Wenn Gott mir dann nicht vergibt, so muss er es lassen!

In Mecklenburg lebte eine gute, alte Frau, die hatte ich lieb. Sie hatte Hunger nach dem Heiland und wollte gern Frieden haben mit Gott. Durch Monate und Jahre kam sie regelmäßig in unsere Versammlungen, und immer blieb der Blick unruhig, hungrig. Da wurde sie krank. An ihrem Krankenbett konnte ich besser mit ihr sprechen als vorher. Da fragte ich sie, woher es wohl käme, dass sie keinen Frieden habe. Sie sah mich mit traurigen Augen an und sagte: "Ich weiß es nicht." 
Im Verlauf des Gesprächs kam die Rede auf ihre Nachbarin; die hatte ihr Herzeleid gemacht. Und mit einem Male fingen diese traurigen Augen an zu flammen, und sie sagte: "Oh, diese Nachbarin, was hat die mir angetan, was für Herzeleid hat sie mir bereitet; der kann ich nie vergeben!" 

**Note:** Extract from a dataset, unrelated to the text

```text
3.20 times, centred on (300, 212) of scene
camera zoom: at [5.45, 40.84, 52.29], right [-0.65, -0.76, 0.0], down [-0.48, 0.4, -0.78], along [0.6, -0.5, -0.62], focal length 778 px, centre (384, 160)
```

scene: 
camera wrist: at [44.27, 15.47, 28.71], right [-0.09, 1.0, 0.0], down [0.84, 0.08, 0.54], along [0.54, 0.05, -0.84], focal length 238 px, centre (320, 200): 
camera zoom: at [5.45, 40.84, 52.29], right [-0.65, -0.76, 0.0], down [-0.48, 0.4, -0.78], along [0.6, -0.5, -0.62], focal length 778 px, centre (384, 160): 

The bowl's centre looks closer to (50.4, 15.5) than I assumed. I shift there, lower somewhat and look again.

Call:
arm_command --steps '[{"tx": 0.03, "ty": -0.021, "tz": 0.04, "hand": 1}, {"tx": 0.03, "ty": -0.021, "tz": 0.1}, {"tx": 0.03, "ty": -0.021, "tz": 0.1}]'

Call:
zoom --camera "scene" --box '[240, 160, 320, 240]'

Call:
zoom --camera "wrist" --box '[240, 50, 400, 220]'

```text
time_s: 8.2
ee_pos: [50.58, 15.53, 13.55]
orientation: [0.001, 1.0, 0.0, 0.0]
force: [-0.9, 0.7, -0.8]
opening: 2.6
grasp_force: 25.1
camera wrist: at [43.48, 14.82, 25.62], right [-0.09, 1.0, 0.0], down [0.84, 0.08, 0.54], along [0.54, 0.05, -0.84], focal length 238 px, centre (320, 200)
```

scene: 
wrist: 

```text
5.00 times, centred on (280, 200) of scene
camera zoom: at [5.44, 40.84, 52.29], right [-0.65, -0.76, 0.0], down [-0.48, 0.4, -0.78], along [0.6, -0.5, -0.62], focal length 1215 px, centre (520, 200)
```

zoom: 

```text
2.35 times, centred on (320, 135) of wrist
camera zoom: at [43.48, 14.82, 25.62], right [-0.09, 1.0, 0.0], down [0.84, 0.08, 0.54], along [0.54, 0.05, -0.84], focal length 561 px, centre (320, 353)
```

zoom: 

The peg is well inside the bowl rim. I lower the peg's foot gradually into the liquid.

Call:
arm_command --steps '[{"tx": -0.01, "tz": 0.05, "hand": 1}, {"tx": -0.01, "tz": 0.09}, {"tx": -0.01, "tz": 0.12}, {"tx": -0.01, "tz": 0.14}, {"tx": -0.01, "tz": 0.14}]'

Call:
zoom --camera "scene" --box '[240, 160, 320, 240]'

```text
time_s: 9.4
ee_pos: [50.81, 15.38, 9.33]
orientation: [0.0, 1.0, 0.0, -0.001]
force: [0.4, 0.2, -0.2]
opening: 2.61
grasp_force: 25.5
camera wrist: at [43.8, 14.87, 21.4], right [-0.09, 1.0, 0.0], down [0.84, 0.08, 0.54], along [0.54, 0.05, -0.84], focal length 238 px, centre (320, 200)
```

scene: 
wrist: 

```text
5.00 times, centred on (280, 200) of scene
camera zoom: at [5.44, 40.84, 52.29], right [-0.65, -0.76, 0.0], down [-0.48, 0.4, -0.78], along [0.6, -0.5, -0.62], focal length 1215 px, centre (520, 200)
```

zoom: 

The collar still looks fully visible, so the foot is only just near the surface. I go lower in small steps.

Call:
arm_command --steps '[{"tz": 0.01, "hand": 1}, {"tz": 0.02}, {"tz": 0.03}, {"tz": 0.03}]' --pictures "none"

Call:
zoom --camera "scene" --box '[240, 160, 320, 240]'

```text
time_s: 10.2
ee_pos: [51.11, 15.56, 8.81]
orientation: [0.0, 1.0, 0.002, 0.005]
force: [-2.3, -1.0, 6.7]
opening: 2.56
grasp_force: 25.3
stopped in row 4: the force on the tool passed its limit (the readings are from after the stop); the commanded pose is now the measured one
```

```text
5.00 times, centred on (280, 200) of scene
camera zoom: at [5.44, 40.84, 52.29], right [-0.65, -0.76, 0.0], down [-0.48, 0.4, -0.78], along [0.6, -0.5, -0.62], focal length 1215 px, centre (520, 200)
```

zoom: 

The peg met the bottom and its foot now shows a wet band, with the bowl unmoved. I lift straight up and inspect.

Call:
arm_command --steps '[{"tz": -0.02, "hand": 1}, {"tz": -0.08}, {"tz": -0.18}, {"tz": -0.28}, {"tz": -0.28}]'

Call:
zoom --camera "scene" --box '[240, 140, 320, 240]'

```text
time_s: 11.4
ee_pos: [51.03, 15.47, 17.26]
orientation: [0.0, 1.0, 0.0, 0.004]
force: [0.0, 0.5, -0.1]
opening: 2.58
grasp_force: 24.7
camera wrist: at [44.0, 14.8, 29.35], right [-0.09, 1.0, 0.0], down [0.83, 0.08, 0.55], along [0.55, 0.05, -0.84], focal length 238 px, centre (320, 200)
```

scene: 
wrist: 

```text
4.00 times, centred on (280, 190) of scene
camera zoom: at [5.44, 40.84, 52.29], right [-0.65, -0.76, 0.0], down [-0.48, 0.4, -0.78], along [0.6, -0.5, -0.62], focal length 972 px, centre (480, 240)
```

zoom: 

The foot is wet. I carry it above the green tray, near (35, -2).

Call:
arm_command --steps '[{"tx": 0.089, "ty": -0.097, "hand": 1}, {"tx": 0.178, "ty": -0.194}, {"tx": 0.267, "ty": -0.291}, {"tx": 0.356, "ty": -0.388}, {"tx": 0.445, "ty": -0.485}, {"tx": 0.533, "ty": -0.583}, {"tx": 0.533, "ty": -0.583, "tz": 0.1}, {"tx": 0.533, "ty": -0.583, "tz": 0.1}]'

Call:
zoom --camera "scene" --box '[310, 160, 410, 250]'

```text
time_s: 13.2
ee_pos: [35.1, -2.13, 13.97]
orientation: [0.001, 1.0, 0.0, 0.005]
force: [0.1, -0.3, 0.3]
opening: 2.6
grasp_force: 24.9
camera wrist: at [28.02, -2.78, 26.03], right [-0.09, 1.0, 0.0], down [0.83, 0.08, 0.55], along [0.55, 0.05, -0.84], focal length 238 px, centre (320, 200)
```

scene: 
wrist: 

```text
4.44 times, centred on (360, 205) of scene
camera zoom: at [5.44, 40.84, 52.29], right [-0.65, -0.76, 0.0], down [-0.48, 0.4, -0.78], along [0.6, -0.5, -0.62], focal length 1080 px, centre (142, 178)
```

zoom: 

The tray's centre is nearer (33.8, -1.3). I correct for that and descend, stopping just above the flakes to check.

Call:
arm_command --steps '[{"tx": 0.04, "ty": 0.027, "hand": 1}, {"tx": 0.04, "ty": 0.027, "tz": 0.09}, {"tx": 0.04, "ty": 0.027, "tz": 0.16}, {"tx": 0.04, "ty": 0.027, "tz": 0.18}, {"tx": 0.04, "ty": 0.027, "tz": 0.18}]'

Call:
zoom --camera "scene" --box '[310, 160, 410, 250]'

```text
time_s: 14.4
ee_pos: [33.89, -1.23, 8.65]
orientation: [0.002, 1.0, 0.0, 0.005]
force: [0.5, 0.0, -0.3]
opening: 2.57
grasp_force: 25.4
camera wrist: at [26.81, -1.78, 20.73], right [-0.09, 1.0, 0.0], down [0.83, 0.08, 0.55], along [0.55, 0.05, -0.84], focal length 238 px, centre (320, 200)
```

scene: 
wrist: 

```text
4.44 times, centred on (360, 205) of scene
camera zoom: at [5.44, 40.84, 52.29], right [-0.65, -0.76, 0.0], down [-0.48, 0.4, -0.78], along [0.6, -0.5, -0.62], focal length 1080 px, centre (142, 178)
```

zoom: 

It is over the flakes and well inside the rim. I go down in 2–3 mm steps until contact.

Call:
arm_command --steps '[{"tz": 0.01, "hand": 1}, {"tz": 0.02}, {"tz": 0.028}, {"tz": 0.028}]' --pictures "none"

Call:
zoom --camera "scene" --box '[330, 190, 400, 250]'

Da wusste ich´s: Ein Feind war noch da, der war nicht verjagt, der sollte nicht verjagt werden, sie wollte es nicht. Ich sprach mit ihr, ich stellte ihr alles vor, wie Gott ihr auch nicht vergeben könne, wenn sie nicht vergeben wolle. 
Da sah sie mich endlich an mit einem wirklich verzweifelten Blick und sagte: "Wenn Gott mir dann nicht vergibt, so muss er es lassen." Und so starb sie! Ich habe selten etwas erlebt, was mir so nahe gegangen ist: An der engen Pforte, mit dem hungrigen Blick - und dann verloren!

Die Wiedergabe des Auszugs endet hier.